The strategy is this: to make life in the Gaza Strip so intolerable, and living conditions so inhuman, that the population becomes so desperate that it forces Hamas from power. To achieve this end, Israel has completely isolate the Gaza Strip - with, it must be said, spectacular success, at least when it comes to the intolerability and inhumanity. The economy has collapsed entirely, with the vast majority of private sector businesses destroyed. Hundreds of thousands are in need of food aid, and many are living without water. Electricity is on for roughly eight hours a day, as the power stations have no fuel. Israeli refuses to allow fuel, food and even most medical supplies - for 'security reasons,' of course, and no amount of human misery will change this policy. There is only one thing the Palestinian civilians can do to end the horror, and that is remove Hamas from power at whatever the cost - it moves no one for them to simply suffer and die as they are currently doing. The Israeli government, with the support of much of the West, has a single political go, and anyone living in the Gaza Strip is simply a means to achieving it. This is collective punishment, illegal under the Geneva Conventions. This is terrorism.

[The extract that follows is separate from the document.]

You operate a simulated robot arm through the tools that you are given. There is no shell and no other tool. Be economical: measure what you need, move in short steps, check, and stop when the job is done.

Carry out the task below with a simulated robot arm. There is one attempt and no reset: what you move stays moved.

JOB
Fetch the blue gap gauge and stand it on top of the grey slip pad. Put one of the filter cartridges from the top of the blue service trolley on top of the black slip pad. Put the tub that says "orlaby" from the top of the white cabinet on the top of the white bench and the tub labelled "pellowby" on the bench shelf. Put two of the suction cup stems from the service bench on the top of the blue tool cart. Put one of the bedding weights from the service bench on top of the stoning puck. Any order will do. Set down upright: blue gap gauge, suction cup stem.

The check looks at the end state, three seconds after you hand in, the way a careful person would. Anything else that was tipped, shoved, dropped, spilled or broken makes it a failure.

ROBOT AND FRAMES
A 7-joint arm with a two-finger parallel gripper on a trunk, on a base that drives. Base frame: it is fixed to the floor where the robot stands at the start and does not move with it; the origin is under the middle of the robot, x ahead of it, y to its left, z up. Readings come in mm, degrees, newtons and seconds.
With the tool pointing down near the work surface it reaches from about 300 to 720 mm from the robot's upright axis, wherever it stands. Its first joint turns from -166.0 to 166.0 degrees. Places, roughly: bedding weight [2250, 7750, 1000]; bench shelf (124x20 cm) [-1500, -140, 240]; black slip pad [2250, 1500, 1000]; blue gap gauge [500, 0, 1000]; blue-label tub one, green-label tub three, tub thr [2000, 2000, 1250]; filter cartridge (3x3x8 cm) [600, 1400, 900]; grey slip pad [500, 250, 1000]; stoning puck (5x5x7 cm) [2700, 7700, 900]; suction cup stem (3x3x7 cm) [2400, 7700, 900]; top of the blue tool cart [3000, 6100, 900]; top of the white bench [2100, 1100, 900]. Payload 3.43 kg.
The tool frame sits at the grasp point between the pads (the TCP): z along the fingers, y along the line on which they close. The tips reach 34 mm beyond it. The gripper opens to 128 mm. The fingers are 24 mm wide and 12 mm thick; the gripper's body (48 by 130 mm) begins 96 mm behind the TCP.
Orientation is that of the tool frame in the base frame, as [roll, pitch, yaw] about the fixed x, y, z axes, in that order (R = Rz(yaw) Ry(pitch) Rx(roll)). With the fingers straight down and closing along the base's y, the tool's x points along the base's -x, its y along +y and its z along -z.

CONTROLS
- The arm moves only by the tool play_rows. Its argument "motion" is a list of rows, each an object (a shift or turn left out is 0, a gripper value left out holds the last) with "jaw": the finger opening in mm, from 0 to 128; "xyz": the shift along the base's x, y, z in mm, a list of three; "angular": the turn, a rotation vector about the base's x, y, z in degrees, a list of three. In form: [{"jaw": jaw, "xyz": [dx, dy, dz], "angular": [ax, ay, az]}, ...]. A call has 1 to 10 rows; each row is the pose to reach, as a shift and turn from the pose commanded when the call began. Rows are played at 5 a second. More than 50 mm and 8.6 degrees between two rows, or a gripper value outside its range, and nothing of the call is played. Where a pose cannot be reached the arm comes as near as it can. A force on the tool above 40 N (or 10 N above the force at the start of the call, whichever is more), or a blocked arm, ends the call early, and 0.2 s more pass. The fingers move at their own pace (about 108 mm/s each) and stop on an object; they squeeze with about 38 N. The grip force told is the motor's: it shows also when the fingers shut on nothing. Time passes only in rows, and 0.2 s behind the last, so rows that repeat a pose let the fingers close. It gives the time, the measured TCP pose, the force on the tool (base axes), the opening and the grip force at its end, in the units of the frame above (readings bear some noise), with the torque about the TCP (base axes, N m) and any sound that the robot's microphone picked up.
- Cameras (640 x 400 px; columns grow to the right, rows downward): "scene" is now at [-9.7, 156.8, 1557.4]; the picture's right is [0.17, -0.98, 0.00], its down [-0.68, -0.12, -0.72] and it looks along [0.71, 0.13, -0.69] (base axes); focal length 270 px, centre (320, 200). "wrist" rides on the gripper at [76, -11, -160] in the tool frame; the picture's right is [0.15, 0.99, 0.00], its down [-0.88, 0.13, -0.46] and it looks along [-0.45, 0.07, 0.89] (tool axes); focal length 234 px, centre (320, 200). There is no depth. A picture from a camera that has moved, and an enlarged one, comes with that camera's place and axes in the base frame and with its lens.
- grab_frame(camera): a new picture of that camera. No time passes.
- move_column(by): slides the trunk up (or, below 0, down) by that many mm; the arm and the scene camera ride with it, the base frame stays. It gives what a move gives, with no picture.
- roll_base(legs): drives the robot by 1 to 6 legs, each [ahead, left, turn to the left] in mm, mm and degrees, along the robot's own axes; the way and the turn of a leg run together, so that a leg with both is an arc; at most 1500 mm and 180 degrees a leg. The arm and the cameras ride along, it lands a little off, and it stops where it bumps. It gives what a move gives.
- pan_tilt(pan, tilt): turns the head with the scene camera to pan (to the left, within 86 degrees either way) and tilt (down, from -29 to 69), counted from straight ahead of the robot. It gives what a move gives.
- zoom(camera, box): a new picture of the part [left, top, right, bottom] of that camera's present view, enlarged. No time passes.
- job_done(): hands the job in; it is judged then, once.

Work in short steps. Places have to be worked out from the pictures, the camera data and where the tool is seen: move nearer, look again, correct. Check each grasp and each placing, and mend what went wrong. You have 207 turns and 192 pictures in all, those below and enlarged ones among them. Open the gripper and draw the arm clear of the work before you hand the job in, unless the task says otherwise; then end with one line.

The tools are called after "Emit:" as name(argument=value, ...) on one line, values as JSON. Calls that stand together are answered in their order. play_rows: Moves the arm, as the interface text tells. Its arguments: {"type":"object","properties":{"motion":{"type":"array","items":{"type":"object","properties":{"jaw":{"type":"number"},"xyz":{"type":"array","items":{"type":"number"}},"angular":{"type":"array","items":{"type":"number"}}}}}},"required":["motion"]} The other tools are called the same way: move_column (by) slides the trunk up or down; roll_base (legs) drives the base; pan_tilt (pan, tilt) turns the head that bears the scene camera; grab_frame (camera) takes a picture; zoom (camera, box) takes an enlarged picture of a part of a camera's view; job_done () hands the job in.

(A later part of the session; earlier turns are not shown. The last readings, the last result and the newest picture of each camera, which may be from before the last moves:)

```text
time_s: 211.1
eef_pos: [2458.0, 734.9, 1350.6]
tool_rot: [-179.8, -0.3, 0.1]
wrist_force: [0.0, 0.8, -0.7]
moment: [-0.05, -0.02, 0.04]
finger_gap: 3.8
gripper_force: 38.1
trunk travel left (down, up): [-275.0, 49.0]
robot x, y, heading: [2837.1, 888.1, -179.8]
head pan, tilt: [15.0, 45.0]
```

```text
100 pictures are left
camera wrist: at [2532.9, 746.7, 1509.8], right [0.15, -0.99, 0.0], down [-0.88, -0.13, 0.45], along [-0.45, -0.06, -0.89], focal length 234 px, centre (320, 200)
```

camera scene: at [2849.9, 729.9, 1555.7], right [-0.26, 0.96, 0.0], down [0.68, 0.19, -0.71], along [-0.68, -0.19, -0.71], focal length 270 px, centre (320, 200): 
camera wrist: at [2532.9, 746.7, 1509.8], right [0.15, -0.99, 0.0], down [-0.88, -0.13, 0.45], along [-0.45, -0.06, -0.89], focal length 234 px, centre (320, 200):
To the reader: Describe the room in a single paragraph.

Lest we become shocked or appalled, let us remember just how common terrorism is, not just state-sponsored but state-implemented. When an American major declared after razing Ben Tre in Vietnam that 'it became necessary to destroy the village in order to save it,' this was terrorism. American policy was to burn the countryside in which the National Liberation Front found refuge and support, so that its people would be forced to move to the cities where they would be free of communist influence; moreover, it was hoped, ridiculously, that the villagers would blame the Viet Cong for the descruction of their homes and not the country that sent the bombers and their napalm there in the first place. Needless to say, this did not succeed, and I find it amazing that Israel is repeating the exact same mistake with Hamas. When UN sanctions were implemented against Iraq, this was terrorism too, because they also stopped food, medical and other basic supplies being delivered, punishing the citizenry and not Saddam Hussein - this was supported by most Western countries, not just the United States. I think the populations were willing to go along with this because when they heard of 'economic' sanctions, they thought of the privileges our rich economies give us, in which we can take basics like food, water and shelter not as economic assets but as simple facts of life. Nevertheless, in allowing our government to pursue a policy that killed half a million Iraqi children (without removing Saddam Hussein), we were complicit in terrorism.

When someone says 'terrorist,' we think of a lone bearded man on an airplane, but the intentional injury and slaughter of civilians is no more moral for being validated with a parliamentary stamp. It is a tactic, and it is a highly immoral one; moreover, it is a sign of impotence, showing the utter inability to attack one's targets directly. It's obvious why the Palestinians cannot do this - direct attacks on the IDF would be largely doomed to failure - but Israel's immense military power gives it the ability to execute these tactics with much greater devastation. I don't think Israel is genocidal, and I don't think it is a country of apartheid. However, the tactics it currently uses directly target civilians in the knowledge that they will be harmed. The accusation of terrorism is not made for shock value, nor to satisfy a requirement of balance in discussions of the conflict. It is the only word applicable to Israel's current tactics in Gaza.